Vertikalny Conceptual Underground Design Physicals (Dilution & Recovery Applied)
Parameter Units Value
Stope Mineralised Material kt 609
Ag Grade g/t 462
Pb Grade % 2.16
Zn Grade % 1.68
Development Mineralised Material kt 232
Ag Grade g/t 263
Pb Grade % 1.37
Zn Grade % 1.26
Note: • Unplanned Dilution of 10% and Mining Loss of 10% applied to stope mineralised material. • Development mineralised tonnes depleted from stope tonnes. • All figures rounded to 3SF. Pb/Zn grades rounded to 2DP • Figures not representative of Ore Reserves (in accordance with JORC 2012)

Mine Production Schedule and Equipment Requirements

A combined open pit and underground production schedule was generated using the Geovia MineSched V9.2 mine scheduling software package. Effort was made to sequence the operations such that a steady flow of plant feed is maintained over the life-of-mine. Key points noted from the generated production schedule include:

  • Overall mine life anticipated at 8 years;
  • Mining in the Vertikalny open pit anticipated for completion in Q4 2021;
  • Mining at Mangazeisky North anticipated to commence in Q3 2021 with production ceasing in Q3 2023: and
  • Underground pre-production development anticipated to start in Q2 2022 with stope production commencing in Q4 2023.

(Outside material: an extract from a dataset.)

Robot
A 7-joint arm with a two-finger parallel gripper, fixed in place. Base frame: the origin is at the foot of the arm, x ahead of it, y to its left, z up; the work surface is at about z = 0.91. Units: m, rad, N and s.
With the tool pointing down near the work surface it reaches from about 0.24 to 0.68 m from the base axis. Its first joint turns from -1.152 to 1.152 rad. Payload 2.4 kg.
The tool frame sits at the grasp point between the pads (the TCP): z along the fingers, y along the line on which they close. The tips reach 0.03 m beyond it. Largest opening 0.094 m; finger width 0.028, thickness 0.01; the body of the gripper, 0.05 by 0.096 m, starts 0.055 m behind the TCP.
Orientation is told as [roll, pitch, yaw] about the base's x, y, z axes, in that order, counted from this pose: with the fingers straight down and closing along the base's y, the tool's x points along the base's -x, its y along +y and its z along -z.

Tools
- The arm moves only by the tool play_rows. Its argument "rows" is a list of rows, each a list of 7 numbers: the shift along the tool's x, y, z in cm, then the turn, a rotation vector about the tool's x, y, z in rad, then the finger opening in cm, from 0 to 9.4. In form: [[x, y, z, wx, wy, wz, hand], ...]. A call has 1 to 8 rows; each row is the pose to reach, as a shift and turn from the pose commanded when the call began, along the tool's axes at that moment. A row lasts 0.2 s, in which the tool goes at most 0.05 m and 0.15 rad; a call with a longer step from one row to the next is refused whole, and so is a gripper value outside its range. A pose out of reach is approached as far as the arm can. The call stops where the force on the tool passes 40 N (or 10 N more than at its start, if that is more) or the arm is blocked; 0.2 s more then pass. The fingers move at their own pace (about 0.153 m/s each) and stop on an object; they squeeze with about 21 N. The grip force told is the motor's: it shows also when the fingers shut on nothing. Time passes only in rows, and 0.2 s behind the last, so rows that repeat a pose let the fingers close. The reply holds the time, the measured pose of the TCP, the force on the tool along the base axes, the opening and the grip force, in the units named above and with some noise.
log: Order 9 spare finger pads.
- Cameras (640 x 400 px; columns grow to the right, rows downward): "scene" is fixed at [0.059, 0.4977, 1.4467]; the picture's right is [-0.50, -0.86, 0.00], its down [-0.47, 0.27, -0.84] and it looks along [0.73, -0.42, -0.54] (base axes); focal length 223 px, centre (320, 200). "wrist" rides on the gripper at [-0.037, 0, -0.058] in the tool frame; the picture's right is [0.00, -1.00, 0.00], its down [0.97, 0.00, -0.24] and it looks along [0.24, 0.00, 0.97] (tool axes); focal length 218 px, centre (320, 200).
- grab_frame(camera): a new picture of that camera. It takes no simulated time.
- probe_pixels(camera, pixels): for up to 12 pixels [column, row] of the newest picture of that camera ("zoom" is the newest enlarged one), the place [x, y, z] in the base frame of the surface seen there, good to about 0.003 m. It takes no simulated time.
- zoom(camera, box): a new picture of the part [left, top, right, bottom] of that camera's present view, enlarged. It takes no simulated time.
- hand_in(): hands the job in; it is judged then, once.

Open pit and underground mining equipment requirements were estimated on first principles analysis to achieve the generated production schedule. No ventilation studies were carried out for the underground mining operations and it is recommended that such studies be considered in more detailed engineering studies utilising the latest underground resource model.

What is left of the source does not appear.